Deer in Mississippi and Minnesota have been spotted with signs of chronic wasting disease, also known as "zombie deer disease." The illness is spread by prions.
A strange illness called chronic wasting disease — or "zombie deer disease" — is on the move, with officials in several US states issuing warnings.
Currently, the disease is found in animals like deer, elk, and moose. It can take up to two years before signs of CWD become visible, but at some point, the illness will cause an infected deer to lose weight, stop interacting with other deer, and lose its fear of humans. The animal winds up staring vacantly as it starves to death, which is why the illness is also known as "zombie deer" disease.
Many animals are killed by predators or other diseases before they get to that final stage. But the condition, which is caused by the spread of misfolded proteins called prions, is fatal.
As far as we know, no human has ever been infected with chronic wasting disease. But researchers are concerned that if enough people eat infected meat from deer, elk, moose, and other CWD carriers, the illness could start to infect people.
In the US, CWD has now been found in 23 states. In Mississippi, an infected buck was recently discovered for the first time, according to local news reports. Officials from Minnesota's Department of Natural Resources have been encouraging hunters who own land in places where the disease is prevalent to harvest more deer so the carcasses can be tested, according to a report in the Star Tribune.

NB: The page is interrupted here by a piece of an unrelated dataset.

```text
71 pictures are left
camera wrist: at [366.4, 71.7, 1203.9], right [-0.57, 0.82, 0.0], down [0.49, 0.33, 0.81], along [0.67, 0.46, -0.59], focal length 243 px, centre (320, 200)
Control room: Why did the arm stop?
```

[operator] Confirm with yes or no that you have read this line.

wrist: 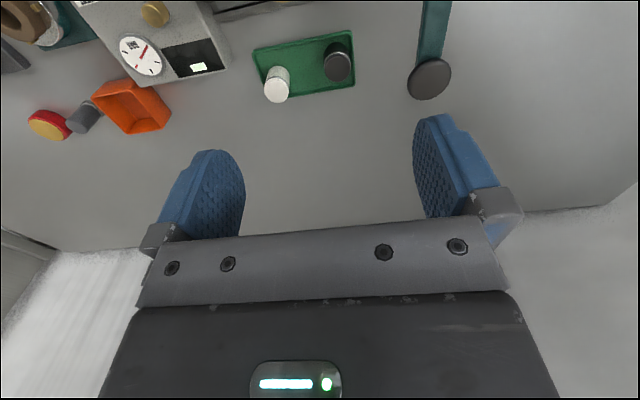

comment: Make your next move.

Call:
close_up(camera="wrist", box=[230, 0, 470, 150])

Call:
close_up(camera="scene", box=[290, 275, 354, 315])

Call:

Any new discovery of the disease, like the one in Mississippi, can indicate that more animals are infected. After a case was identified in Arkansas in 2016, dozens more were found in the following months.
The Minnesota Department of Natural Resources is attempting to reduce deer populations in infected areas. A DNR official told the Star Tribune that killing potentially affected deer could help the state stamp out the infection and avoid the rise of well-established infected populations like the ones in neighboring Wisconsin and Iowa.
A primary reason that officials are worried comes from the preliminary results of an ongoing study by the Alberta Prion Research Institute. The findings showed that macaques, the primates most similar to humans that can be used in research, can catch the disease after regularly consuming infected meat.
Because of that, "the potential for CWD to be transmitted to humans cannot be excluded," Health Canada said in an advisory in April. "The most prudent approach is to consider that CWD has the potential to infect humans."
Researchers noticed chronic wasting disease about 50 years ago in Colorado. Since then it has been reported in neighboring states, areas around the Great Lakes — including Wisconsin and Michigan — and Canada.
Prion illnesses are often progressive and usually fatal, and scientists think they can adapt to infect different types of species — including, potentially, humans. But they're not well understood.
Mad cow disease, a similar illness, became a problem after cattle ate bone meal from sheep with a neurodegenerative disease. The illness eventually made its way into the human food supply and caused a new type of Creutzfeldt-Jakob disease, which causes rapid brain deterioration.
Mark Zabel, an immunologist at Colorado State University, told Colorado Public Radio that because chronic wasting disease is still a newly discovered condition, it may evolve rapidly — "which leads us to believe that it's only a matter of time before a CWD prion emerges that can do the same thing and infect a human."
For now, some experts recommend that hunters who harvest deer and elk in affected areas get a sample tested before grilling up any venison steaks, and discard the meat if it tests positive for the disease.